Des Meisters Liebe war keineswegs auf die Geschwister in Bethanien und auf seine Jünger beschränkt. Durch seine große Liebe zur Menschheit heilte und speiste er das Volk. Ohne Furcht vor Kritik hatte er Erbarmen mit dem im Ehebruch ergriffenen Weib, machte er dem reumütigen Übeltäter Hoffnung und vergab der Sünderin, ohne sich durch Hohn und Spott stören zu lassen. Er war allen ein Freund und besonders denen, die der Freundschaft am meisten bedurften.
Ein weitherzigerer und großmütigerer Begriff von Freundschaft macht uneingeschränkte Freundlichkeit zur Gewohnheit. Er läßt uns über alle freundlicher denken, indem wir die Liebe ausdrücken, die „nicht das Ihre sucht”, die keinen Lohn erwartet, obgleich der Lohn, „ein voll, gedrückt, gerüttelt und überflüssig Maß”, sicher nicht ausbleiben wird. Der wahre Sinn der Freundschaft sieht die Unwirklichkeit menschlicher Schwächen und hat Geduld mit den Fehlern anderer. Denn wer weiß, mit was für Schwierigkeiten ein anderer oft ohne seine Schuld, vielleicht infolge falscher Belehrung oder ungünstiger Umgebung, zu ringen gehabt haben mag?
In der heutigen unruhigen und furchterfüllten Welt kann man wahrlich sagen: „Eins aber ist not”. Des Meisters Beispiel der Liebe zur Menschheit sollte aufrichtiger und allgemeiner im Wohlwollen und in der Freundlichkeit seiner Nachfolger zum Ausdruck kommen. Bei jedem muß sie zuerst tief im Herzen geboren werden und dann in unseren Familien, unseren Kirchen, unseren Freundschaften, unserem Verkehr mit Fremden Ausdruck finden und sich erweitern, bis die Menschenbrüderschaft in internationalen Beziehungen aufgerichtet ist. „Ein wenig Sauerteig versäuert den ganzen Teig”.

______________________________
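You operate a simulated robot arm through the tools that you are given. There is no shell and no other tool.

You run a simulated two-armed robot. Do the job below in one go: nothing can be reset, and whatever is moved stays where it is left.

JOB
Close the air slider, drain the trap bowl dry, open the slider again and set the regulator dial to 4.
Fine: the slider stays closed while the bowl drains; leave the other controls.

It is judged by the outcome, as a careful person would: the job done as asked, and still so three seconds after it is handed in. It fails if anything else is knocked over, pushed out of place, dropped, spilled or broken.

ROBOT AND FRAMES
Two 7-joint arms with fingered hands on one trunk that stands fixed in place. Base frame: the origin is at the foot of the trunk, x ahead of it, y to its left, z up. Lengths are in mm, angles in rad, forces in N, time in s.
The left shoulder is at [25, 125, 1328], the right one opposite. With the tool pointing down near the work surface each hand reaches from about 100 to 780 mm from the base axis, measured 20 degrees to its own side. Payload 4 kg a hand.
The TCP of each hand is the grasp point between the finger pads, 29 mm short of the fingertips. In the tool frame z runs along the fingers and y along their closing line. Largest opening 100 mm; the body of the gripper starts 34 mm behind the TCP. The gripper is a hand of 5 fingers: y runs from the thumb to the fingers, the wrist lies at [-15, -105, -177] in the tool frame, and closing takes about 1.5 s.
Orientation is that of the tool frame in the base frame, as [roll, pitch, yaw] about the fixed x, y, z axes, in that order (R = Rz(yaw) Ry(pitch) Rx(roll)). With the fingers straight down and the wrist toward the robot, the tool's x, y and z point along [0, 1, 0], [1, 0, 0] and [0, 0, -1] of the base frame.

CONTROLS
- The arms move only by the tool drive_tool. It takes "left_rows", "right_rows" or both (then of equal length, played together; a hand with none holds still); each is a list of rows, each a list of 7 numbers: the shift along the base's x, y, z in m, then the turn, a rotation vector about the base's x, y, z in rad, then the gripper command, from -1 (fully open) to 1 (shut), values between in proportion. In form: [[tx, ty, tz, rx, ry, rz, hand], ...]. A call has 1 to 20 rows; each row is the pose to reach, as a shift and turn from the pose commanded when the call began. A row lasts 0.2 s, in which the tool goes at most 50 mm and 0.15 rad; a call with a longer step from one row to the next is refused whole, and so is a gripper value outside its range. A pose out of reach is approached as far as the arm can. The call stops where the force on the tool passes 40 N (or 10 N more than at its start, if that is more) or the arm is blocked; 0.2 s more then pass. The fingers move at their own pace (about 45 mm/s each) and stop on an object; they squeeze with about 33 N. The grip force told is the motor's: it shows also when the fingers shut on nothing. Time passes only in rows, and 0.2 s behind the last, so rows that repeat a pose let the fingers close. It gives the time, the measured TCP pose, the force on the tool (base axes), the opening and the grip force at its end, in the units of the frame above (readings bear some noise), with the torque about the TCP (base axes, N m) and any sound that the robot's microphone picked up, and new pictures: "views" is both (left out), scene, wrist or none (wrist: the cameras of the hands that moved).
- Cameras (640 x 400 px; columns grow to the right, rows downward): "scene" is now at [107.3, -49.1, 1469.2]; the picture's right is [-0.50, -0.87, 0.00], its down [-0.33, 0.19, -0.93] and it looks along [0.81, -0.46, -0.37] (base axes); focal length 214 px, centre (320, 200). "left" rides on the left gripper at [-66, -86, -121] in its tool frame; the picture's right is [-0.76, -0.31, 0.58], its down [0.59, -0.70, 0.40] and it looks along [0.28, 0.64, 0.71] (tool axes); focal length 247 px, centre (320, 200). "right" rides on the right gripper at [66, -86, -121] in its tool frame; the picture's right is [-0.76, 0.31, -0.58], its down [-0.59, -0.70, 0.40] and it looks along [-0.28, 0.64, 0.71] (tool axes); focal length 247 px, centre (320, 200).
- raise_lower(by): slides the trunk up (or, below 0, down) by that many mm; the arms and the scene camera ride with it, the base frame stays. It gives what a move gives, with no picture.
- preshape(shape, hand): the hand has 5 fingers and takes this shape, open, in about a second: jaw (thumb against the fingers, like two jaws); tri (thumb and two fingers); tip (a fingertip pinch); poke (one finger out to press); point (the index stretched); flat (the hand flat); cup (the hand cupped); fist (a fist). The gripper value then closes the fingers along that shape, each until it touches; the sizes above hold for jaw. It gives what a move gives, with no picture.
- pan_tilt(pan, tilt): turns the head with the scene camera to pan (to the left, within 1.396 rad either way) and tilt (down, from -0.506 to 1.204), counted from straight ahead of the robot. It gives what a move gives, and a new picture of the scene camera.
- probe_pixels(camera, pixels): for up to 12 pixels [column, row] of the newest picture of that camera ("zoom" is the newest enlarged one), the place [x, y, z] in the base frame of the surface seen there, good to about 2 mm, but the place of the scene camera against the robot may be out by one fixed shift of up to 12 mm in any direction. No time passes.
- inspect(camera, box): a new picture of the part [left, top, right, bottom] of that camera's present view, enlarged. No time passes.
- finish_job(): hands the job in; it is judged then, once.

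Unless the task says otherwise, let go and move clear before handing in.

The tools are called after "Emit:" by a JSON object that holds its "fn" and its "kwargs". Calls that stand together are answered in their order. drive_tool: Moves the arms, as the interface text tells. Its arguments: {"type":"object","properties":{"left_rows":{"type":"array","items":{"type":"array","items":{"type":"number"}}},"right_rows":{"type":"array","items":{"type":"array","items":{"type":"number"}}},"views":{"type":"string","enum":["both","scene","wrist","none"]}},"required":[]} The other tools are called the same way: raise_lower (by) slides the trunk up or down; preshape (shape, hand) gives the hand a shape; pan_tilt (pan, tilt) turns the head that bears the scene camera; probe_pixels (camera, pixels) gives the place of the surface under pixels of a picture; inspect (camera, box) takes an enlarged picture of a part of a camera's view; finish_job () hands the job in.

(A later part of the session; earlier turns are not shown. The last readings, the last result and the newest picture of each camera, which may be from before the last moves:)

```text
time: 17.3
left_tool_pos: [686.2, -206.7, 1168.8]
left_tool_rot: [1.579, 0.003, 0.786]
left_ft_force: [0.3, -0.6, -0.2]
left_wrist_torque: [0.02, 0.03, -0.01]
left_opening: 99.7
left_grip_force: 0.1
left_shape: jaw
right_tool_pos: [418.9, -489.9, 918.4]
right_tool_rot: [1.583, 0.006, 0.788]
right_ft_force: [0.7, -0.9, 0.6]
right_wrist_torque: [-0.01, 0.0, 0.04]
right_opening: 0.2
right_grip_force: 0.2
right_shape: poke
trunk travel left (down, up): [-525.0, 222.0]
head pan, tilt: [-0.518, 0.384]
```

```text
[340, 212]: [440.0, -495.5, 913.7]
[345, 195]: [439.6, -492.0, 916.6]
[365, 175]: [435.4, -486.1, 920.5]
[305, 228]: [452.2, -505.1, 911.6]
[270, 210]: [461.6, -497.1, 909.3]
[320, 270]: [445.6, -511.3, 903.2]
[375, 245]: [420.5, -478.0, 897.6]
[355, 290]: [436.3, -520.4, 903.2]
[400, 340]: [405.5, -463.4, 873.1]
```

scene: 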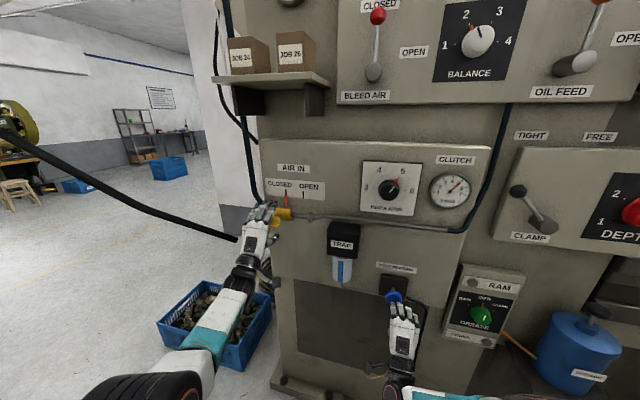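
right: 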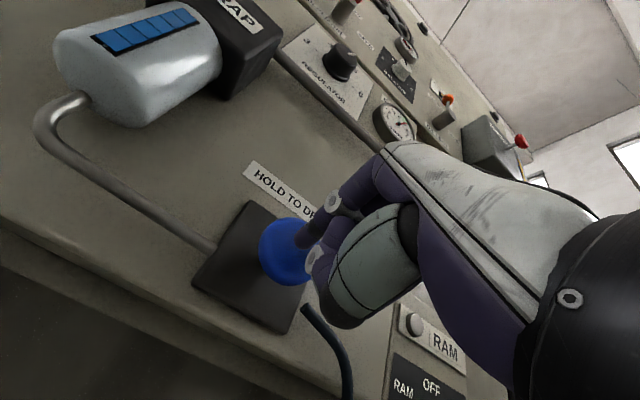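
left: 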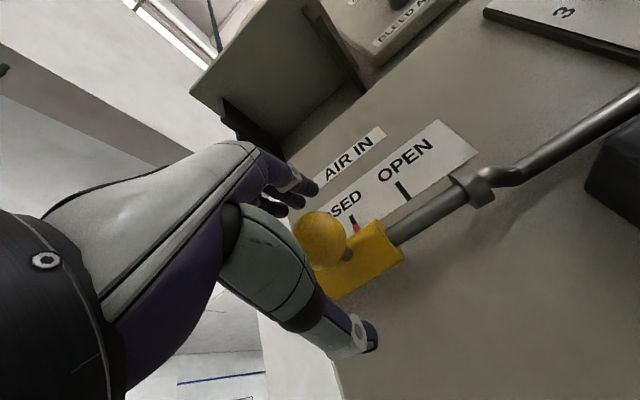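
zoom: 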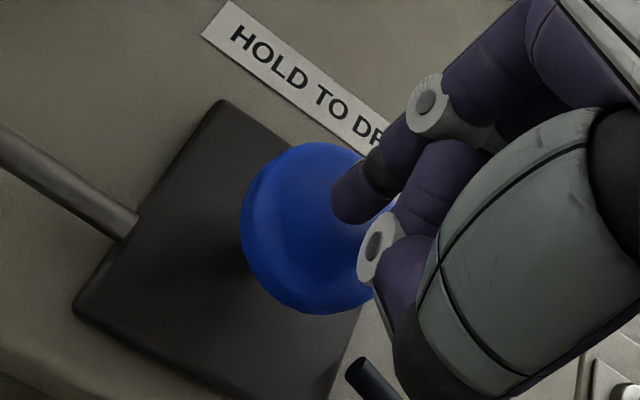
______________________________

„Gegenwärtig kommen die Sterblichen nur langsam vorwärts aus Furcht, für lächerlich zu gelten” (Wissenschast und Gesundheit, S. 68). Furcht vor Verhöhnung des Bemühens, Freundlichkeit gegen alle auszudrücken, gibt es nicht, wenn der Geist der Freundschaft, die von Gott ist, in den Herzen der Menschen unwillkürliche Erwiderung findet. Dann wird bewiesen werden, daß „die Hütte Gottes bei den Menschen” ist, daß der Krieg aufhören und die allumfassende Menschenbrüderschaft aufgerichtet werden wird.